令和2年度診療報酬改定で新設された栄養情報提供加算は、退院後の栄養食事管理について栄養指導を行うとともに、入院中の栄養管理に関する情報を、文書を用いて患者に説明し、これをほかの保険医療機関、介護老人保健施設等の医師または管理栄養士と共有した場合に加算されます。入院中の栄養管理に関する情報内容としては、「必要栄養量、摂取栄養量、食事形態(嚥下食コードを含む)、禁止食品、栄養管理に係る経過等」が挙げられています。当院は急性期病院であり、情報を提供する側の医療機関です。しかし今回、訪問診療に同行するにあたり、栄養管理情報を受け取る側となり、情報提供する側、受ける側、両方について考えるいい機会となりました。

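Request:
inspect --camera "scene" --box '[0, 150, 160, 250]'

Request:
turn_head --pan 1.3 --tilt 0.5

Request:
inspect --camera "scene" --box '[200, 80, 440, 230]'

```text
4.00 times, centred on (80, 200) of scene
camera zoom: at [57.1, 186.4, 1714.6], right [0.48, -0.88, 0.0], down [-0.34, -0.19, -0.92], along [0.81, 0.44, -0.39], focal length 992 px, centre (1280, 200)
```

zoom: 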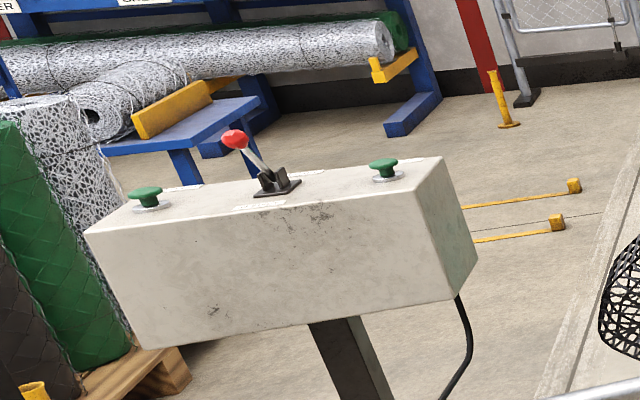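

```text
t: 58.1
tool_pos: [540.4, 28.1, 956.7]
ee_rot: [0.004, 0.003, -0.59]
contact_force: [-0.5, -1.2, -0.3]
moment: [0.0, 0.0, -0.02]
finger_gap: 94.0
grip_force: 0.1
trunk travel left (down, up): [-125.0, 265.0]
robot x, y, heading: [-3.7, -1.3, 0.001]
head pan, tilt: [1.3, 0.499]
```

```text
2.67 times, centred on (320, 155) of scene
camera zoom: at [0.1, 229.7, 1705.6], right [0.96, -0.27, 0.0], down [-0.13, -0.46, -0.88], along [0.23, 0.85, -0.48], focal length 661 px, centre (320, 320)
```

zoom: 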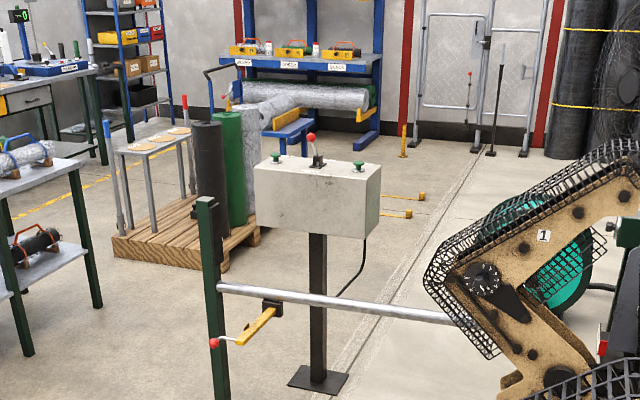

病棟での栄養管理業務において、必要栄養量は身長、体重、年齢、性別に加え、既往歴や治療内容を考慮し、適宜他職種とも検討しています。Harris Benedictの式と体重からの簡易式から必要栄養量を算出しますが、経過とともに再評価し、調整します。必要栄養量を提供していて、全量摂取できていても体重減少がある場合は、提供量の不足を考え、食事量以外の体重減少の原因を排除したうえで提供栄養量を増加します。逆に、必要栄養量を摂取できていなくても、採血データや体重、体調などに問題がなければ、経過観察とする場合もあります。糖尿病や腎臓疾患など、特別治療食が必要な場合は適宜内科医に連絡し、指示栄養量を確認します。

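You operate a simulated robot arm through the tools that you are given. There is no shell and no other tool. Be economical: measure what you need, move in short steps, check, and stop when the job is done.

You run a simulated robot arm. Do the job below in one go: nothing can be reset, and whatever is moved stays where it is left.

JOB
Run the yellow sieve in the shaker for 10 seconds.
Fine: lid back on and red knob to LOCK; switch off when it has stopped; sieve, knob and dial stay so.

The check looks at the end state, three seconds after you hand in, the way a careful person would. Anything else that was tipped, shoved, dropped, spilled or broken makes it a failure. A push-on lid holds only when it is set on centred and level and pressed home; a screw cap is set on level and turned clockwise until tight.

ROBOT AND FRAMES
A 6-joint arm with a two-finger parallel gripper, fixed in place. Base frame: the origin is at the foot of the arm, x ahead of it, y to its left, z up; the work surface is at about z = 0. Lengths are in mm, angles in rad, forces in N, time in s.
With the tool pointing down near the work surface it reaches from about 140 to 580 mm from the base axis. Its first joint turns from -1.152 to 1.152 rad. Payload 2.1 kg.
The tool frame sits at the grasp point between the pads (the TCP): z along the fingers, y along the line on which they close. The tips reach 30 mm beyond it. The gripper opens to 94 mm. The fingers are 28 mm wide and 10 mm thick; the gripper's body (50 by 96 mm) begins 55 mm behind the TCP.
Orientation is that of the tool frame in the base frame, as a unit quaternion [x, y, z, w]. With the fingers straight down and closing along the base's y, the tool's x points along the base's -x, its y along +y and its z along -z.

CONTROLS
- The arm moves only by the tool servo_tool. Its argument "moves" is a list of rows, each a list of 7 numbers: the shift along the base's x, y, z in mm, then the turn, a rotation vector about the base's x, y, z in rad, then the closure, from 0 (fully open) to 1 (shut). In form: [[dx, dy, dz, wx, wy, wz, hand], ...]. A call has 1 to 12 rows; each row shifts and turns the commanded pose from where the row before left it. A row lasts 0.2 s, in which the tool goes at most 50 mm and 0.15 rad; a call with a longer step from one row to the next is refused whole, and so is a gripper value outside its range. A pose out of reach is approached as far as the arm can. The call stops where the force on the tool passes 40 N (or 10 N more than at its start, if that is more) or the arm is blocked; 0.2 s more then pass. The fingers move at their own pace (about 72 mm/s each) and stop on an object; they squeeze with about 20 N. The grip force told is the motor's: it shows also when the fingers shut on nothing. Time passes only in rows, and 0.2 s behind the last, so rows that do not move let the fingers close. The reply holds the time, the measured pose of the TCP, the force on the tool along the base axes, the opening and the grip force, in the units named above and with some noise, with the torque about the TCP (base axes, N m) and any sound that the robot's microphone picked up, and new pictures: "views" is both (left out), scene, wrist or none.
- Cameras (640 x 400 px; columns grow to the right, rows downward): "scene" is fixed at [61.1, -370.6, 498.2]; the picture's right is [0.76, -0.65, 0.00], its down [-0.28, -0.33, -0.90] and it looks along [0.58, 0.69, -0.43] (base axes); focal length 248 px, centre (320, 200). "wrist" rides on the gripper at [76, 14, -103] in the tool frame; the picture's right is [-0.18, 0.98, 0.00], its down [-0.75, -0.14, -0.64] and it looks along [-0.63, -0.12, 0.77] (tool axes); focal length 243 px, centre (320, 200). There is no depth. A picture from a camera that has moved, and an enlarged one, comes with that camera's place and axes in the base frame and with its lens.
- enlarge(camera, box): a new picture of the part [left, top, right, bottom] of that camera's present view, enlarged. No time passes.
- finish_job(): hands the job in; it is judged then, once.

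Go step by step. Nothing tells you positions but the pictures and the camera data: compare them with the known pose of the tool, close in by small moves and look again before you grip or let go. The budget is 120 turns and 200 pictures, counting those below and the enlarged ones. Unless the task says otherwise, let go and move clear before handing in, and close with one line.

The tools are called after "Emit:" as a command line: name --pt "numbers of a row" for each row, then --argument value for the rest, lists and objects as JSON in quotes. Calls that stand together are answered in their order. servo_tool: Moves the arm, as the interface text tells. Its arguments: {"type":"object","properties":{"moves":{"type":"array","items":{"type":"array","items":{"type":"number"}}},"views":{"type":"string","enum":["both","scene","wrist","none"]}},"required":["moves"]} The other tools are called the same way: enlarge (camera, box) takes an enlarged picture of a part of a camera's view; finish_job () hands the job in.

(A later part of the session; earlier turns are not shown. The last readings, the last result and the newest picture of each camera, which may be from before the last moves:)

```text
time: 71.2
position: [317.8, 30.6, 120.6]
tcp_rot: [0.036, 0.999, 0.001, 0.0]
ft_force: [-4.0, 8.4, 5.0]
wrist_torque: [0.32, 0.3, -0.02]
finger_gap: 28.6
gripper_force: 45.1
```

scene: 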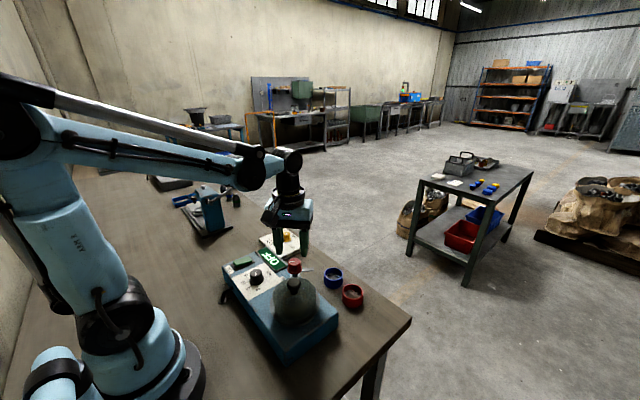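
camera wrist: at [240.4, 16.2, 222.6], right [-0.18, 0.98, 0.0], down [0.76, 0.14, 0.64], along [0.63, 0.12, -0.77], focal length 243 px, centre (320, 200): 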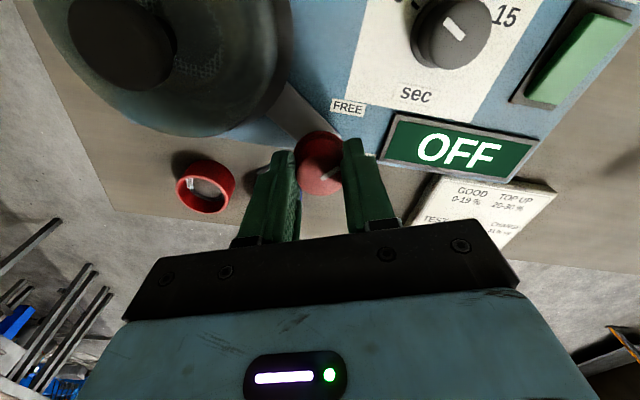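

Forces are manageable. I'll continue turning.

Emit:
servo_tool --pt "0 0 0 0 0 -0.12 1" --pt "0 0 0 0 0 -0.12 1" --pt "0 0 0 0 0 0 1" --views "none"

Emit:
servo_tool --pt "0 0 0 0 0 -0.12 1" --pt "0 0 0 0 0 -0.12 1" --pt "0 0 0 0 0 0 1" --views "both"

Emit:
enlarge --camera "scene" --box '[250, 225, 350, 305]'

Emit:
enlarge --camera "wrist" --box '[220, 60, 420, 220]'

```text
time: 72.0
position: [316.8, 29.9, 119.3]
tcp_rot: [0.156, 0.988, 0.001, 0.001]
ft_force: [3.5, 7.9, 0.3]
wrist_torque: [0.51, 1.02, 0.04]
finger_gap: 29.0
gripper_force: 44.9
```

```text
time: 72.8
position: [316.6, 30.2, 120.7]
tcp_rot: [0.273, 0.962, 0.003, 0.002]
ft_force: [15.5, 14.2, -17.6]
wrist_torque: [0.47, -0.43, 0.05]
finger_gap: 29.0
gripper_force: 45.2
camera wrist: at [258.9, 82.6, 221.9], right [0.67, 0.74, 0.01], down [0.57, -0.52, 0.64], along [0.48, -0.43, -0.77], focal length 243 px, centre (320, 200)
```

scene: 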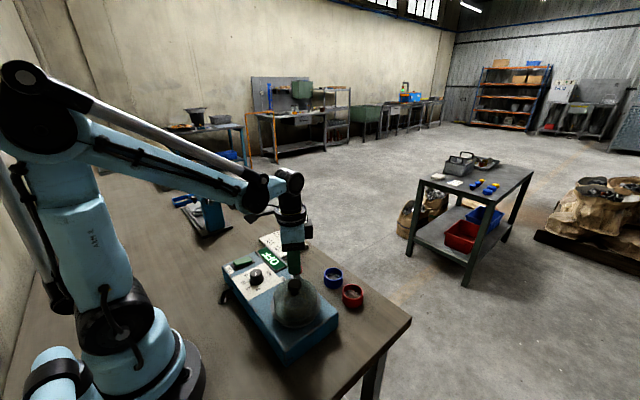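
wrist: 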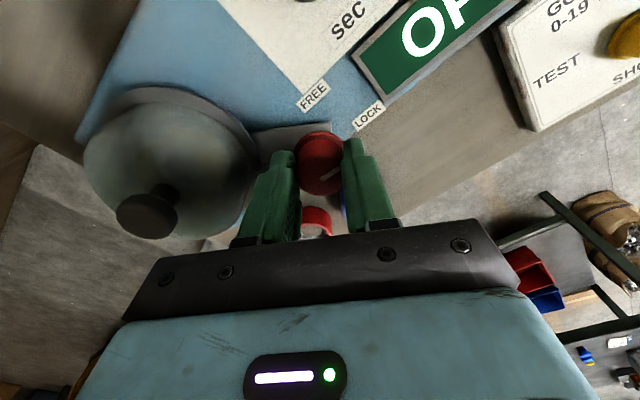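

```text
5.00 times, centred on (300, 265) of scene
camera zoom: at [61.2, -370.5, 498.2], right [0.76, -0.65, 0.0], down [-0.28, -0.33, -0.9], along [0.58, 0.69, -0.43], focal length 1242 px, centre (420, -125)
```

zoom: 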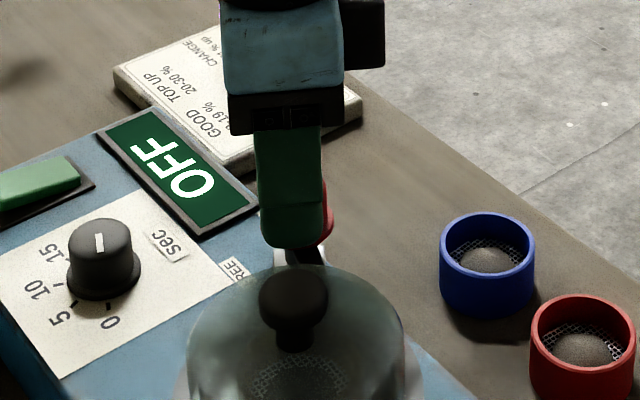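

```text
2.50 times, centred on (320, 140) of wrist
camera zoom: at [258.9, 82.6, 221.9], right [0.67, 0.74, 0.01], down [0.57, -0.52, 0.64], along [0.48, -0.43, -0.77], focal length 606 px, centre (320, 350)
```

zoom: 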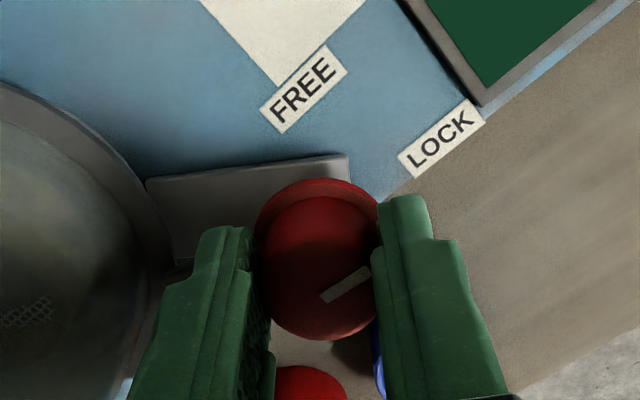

一方で難渋するのが、必要栄養量を摂取できず、体重減少や低栄養に陥る場合です。口腔がんの術後は、口唇閉鎖がうまくできずに口からこぼれる量が多く、実際に胃に収まる量が少なかったり、一口食べるのに何度も嚥下が必要だったり、安全に食べられる姿勢や食具の指定があるためにとても時間がかかったりと、食事摂取量が減ってしまう要因がたくさんあります。経鼻胃管で栄養補助を行うこともありますが、経鼻胃管が飲み込みの邪魔をする場合もあり、可能であればできるだけ早く経口摂取のみに移行したいところです。そのため、栄養補助食品を使用することもあります。また、放射線治療では、口内炎がひどく食形態や食事内容の調整が必要になることがあります。酸味の強いものや熱いものが食べにくいなどの理由から、一時的に提供を中止している食品があっても、口腔内の状況が改善すれば食べられます。

たとえば、少量頻回食にしている患者さんがいるとします。時間がかかったり、疲労感が強かったりするため、1回の提供量が少なくなっている場合もあれば、逆流や嘔吐があるので1回量が増やせないという場合もあります。前者の場合は、無理のない範囲での増量は問題ないと考えられますが、後者の場合はリスクが高いと考えられます。退院時の食事内容に至るまでに、いろいろな試行錯誤や経緯が存在することが多々あることは、皆さんも経験されていることでしょう。

事例から適した栄養管理を読み解く

今回、受け取った栄養管理の情報には、患者さんの身長、体重、年齢、性別、一部の採血データ、病名などの基本情報のほかに、必要栄養量、摂取栄養量、食事形態や禁止食品など、加算要件となる項目について記載がありました。禁止食品については、アレルギーだけでなく嗜好の面についても記載があり、これはとてもありがたい情報だと感じました。同じ禁止食品でもアレルギー対応と嗜好とでは対応は違うので、大変助かります。また、患者さんは経口摂取しておらず、胃ろうからの栄養管理が行われており、使用している栄養剤の種類や投与回数、水分投与量についても記載がありました。今回、訪問する患者さんは、経口摂取の開始を目的として摂食嚥下リハビリテーションの介入をしているのですが、嘔吐をきっかけとする誤嚥性肺炎で入院歴が何度かあり、嘔吐および栄養剤の逆流を防ぐことができないかという依頼で栄養介入することになったケースです。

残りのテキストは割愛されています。